October 14 2020
HAMILTON, ON - After focusing on assisting encampment residents with moving into emergency housing options over the past week, members of the City’s Encampment Task Force will begin enforcing the City’s encampment bylaws Thursday.
This follows a week where task force members continued their work with encampment residents to provide them with information about the options available to them. People sleeping rough in encampments were also made aware of the recent lifting of an injunction which had previously prevented the City from enforcing its bylaws.
The Task Force includes the City’s Housing Services, Municipal Licensing Enforcement, Waste Management, Mental Health, Street Outreach Services, a Social Navigator and assistance from the Hamilton Police Services.
Over the past few months, the Task Force was able to find alternative accommodation for 70 people who were living in encampment areas.
Of the 70 people who voluntarily left encampments, 20 individuals were placed in hotels, 26 were placed in shelters and 15 individuals found more permanent housing. Moving forward, the City will add enforcement measures to its education efforts to encourage people staying at encampments to seek alternative housing that is available.
The City’s Encampment Task Force will continue to work with encampment residents to find more humane housing options. Moving forward, the City will begin enforcement at Ferguson Avenue's encampment area, followed by the encampments near First Ontario Centre (FOC) and Whitehern Historic House to offer people staying there more humane housing options.
Given the size of the encampment on Ferguson Avenue, the City will be closing Ferguson between Barton and Canon starting midnight Wednesday until approximately noon Friday to allow Task Force members to conduct their work.
On Friday, the task force will be focusing its efforts on encampments near City Hall, Whitehern, and the First Ontario Centre, which still have a limited number of tents.
The lifting of the injunction and the resuming of bylaw enforcement follows an agreement with community advocates. The agreement addressed the enforcement protocol for City bylaws. It included a joint commitment to continue to engage with provincial health authorities to encourage further investments to help people with complex needs, including addictions and mental health, who need more support than municipally-funded shelters can offer.
With the emergence of COVID-19, the City of Hamilton has invested over $1 million for the operation of additional emergency shelter spaces in 2020. This is in addition to the $7.6 million budgeted in the 2020 municipal operating budget. The City has also committed to continue funding additional shelter spaces in 2021.
Since the beginning of the pandemic, the City has seen an increase in the number of people sleeping rough in public spaces, including outside the First Ontario Centre, along Ferguson Avenue, and several City parks.
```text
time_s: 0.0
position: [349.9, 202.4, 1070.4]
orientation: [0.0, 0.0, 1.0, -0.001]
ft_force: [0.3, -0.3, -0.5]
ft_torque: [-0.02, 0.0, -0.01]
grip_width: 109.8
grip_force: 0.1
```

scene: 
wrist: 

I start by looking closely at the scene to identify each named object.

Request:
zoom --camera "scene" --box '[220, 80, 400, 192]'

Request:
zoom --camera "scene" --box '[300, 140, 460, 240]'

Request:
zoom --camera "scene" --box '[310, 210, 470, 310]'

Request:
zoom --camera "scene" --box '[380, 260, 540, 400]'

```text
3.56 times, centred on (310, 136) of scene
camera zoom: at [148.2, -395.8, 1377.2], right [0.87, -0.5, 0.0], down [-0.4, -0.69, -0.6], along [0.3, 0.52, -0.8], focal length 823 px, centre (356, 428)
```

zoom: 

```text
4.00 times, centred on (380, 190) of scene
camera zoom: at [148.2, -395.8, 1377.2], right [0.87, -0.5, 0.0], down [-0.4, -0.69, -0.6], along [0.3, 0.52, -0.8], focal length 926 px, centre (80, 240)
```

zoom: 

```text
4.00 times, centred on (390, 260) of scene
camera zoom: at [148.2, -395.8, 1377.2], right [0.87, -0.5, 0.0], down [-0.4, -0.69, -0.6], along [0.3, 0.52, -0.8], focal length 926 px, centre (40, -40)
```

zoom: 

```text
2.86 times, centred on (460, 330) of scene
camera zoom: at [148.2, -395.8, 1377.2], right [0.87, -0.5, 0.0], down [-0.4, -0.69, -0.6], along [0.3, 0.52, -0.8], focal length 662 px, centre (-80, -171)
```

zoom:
With the emergence of larger encampments during COVID-19, the City has incurred additional costs and staff time required for increased security, waste collection and outreach efforts. The City also recorded increased calls for service for paramedics and police.
|City Emergency Shelter Services||Resources Allocated in Budget||Additional Resources Allocated for COVID-19||Percentage Increase|
Emergency Shelter Beds
|Funding (Operations)||$7.6 million||$1 million||14%|
|City Services||Area of Service||Time Frame||Total||$ or % Increase Compared with Previous Years|
|Paramedic||FOC Encampment||April 1 to August 26||275||86%|
|Paramedic||Ferguson Encampment||July 1 to August 26||81||13%|
|Additional Waste and Security||FOC Encampment||April to August 2020||N/A||Approximately $60,000|
|Police Calls for Service||FOC||April to August 2020||186||353.66%|
|Police Calls for Service||
Ferguson Avenue (Ferguson Av. North bounded by Cannon St. E/Barton St. E./Elgin Street/Cathcart Street) – contains encampment area.
|April to August 2020||296||27.59%|
Note: Police statistics courtesy of the Hamilton Police Service. Calls for service were to address a number of issues, including fires or fireworks, disturbances, theft, suspicious activity, a building or area check and calls where someone indicated they needed other forms of assistance.